Today David Cameron helped launch Demos’ Character Inquiry with a speech on how society can be made more responsible. There was much to admire in his readiness to tackle unpopular and unfashionable issues around the importance of good character to fashioning a good society. When it came to the crunch, the tricky bit of shaping policies to achieve results in these softer areas of public life one theme stood out – time and again, Cameron spoke of the importance of measuring outcomes rather than obsessing about process.
This is a theme that the Progressive Conservatism Project has written about before. In our report Leading from the Front we called for the process-driven auditing that dominates public sector accountability in this country to be scrapped and replaced with (wherever possible) single measures based on the desired outcomes for each of our public services. This is already ostensibly the case for our police forces. Jacqui Smith, in her tenure as Home Secretary, attempted to replace the Byzantine layers of tickbox measurements with a single assessment – whether or not the public in an area were happy with the performance of their police. Progressive Conservatives applaud this change and call for it to be extended to other areas of public service.

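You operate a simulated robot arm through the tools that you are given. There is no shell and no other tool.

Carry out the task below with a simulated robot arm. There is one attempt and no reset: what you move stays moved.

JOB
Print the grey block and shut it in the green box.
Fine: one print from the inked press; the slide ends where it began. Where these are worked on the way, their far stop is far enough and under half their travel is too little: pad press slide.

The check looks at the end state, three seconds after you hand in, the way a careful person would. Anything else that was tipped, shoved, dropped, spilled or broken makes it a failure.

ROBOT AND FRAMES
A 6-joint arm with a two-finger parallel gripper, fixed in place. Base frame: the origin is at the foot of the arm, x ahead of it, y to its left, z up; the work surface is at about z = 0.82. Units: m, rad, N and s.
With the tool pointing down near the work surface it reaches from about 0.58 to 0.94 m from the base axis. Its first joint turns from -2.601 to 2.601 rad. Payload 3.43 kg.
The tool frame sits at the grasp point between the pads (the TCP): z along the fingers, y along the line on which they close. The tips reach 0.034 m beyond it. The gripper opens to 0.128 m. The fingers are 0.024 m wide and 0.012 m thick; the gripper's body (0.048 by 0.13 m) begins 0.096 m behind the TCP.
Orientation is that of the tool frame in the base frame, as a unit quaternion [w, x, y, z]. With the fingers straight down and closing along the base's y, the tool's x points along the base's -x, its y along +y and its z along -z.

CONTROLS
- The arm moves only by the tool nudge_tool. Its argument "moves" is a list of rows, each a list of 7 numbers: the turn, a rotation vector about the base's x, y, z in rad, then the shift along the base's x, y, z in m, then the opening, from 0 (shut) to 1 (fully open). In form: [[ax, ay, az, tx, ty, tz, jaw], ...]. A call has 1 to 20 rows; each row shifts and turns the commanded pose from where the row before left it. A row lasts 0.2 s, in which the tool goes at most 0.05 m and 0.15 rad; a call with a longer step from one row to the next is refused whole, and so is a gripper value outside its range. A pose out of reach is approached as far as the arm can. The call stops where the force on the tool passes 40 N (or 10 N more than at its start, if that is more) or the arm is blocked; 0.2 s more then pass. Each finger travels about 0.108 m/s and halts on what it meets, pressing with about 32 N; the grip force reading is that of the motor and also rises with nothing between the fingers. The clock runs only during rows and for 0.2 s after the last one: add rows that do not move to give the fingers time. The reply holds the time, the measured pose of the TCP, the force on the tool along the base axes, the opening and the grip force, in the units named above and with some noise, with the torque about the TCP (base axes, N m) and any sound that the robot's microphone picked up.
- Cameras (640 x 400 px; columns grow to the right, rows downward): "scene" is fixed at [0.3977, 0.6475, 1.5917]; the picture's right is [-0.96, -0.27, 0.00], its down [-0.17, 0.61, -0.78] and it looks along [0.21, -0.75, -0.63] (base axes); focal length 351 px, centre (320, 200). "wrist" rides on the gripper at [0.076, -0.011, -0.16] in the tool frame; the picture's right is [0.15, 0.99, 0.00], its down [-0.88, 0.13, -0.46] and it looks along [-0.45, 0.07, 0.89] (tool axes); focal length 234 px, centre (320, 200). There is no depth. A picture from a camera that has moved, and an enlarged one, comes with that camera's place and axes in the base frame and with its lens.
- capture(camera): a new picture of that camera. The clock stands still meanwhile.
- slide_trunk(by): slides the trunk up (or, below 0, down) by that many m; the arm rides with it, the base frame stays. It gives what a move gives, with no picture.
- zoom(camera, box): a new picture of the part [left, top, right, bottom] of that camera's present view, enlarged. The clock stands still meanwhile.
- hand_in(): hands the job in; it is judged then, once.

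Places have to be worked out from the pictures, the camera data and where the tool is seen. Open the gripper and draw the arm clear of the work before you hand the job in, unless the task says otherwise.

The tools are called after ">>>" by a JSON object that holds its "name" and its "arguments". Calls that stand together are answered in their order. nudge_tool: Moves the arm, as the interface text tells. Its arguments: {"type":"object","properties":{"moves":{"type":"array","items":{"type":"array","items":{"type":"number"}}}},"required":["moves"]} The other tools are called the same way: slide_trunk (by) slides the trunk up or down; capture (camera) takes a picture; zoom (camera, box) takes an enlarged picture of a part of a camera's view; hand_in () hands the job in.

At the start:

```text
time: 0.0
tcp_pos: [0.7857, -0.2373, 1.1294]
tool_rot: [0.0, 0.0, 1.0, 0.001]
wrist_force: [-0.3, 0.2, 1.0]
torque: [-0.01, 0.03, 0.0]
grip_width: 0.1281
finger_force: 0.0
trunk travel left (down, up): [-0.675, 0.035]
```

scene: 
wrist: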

It was clear, from Cameron’s speech today, that he recognizes the adverse impact of our obsession with people’s day-to-day activity rather than with the successes they are able to achieve. If he really wants to create a more responsible society he has to allow its servants to take responsibility for their vital work; it won’t be easy (as the response of the Audit Commission to our original report shows) but it is one of the most significant challenges that will face Cameron if he becomes Prime Minister.